Beyond the broader cultural debate over transparency policy sparked in 2020 by protests over police brutality and systemic racism within policing, law enforcement secrecy also has profound implications for criminal procedure itself. In a new article, I argue that Fourth Amendment doctrine and new technologies within law enforcement have made policing less transparent, less accountable and less trustworthy. The public knows relatively little about the extensive surveillance and collection of expanding troves of information in which the police engage. As a result, many fights about police accountability for searches and seizures are now about transparency, and transparency law itself is a critical tool for defense organizations as well as for movements seeking to reform police. 

Why is transparency such a central issue in today’s battles over policing? Part of the answer relates to changes in Fourth Amendment doctrine and in police practice. The Fourth Amendment’s warrant clause requires the government to demonstrate to a neutral magistrate that it has probable cause before it conducts a search. For example, in order to search a home, law enforcement must show that there is probable cause to believe that evidence is located inside.

But the warrant requirement has an important secondary effect: It promotes information flow between different branches of government, and between the government and the public. By seeking a search warrant, police bring judicial oversight into an investigation early on: Police must disclose to the magistrate what they are searching for and why they believe that probable cause exists. Searches conducted pursuant to search warrants ordinarily require notice to the person who is searched, even if that notice is delayed or deferred based on investigative need. And physical searches can be witnessed; a tenant or neighbor might be home when an apartment is searched, for example, and now police encounters can be recorded. If a defendant seeks to suppress evidence, issues related to the constitutionality of a police search are typically litigated in open court, producing public rulings.

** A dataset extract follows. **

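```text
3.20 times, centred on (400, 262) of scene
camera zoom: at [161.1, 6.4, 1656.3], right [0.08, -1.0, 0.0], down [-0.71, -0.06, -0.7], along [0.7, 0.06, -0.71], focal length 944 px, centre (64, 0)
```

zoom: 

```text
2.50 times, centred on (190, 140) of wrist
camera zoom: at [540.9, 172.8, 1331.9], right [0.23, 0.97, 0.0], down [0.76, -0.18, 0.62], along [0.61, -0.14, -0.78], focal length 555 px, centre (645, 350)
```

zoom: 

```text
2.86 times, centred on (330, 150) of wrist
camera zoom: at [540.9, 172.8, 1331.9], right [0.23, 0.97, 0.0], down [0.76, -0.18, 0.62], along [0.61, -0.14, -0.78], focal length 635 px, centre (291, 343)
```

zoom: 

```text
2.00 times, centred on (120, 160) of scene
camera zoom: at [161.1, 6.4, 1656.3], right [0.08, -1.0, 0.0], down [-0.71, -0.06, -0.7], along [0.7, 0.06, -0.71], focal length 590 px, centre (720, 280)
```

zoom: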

The changes in doctrine have also altered the traditional flow of information among these groups; today, law enforcement depends increasingly on warrantless, programmatic policing methods that involve no ex ante oversight. Right now, for example, officers do not seek a judge’s permission before deciding to stop individuals on the street and ask them about whether they belong to a gang—information that officers then enter into a statewide database, still without any need for external oversight. Police also do not seek judicial approval when they then later query that database to determine whether someone is a gang member. What’s more, programmatic policing methods often don’t lead to an arrest, let alone a prosecution, and therefore generate less litigation about the constitutionality of these practices. Courts, therefore, have the opportunity to conduct oversight only if those methods are subject to challenge after the fact.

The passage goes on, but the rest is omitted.